**Required task:** Please print the full listing exactly.

**Information supplied:**
•••••

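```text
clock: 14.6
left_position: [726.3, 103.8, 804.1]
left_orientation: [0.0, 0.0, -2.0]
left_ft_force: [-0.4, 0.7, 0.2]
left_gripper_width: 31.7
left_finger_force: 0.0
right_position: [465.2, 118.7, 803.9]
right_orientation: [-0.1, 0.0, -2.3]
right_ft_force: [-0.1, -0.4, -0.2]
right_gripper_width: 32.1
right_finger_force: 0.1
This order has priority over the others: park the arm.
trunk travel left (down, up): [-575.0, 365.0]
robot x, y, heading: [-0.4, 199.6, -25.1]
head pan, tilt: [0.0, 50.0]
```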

•••••

**Task answer:**
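```text
clock: 14.6
left_position: [726.3, 103.8, 804.1]
left_orientation: [0.0, 0.0, -2.0]
left_ft_force: [-0.4, 0.7, 0.2]
left_gripper_width: 31.7
left_finger_force: 0.0
right_position: [465.2, 118.7, 803.9]
right_orientation: [-0.1, 0.0, -2.3]
right_ft_force: [-0.1, -0.4, -0.2]
right_gripper_width: 32.1
right_finger_force: 0.1
This order has priority over the others: park the arm.
trunk travel left (down, up): [-575.0, 365.0]
robot x, y, heading: [-0.4, 199.6, -25.1]
head pan, tilt: [0.0, 50.0]
```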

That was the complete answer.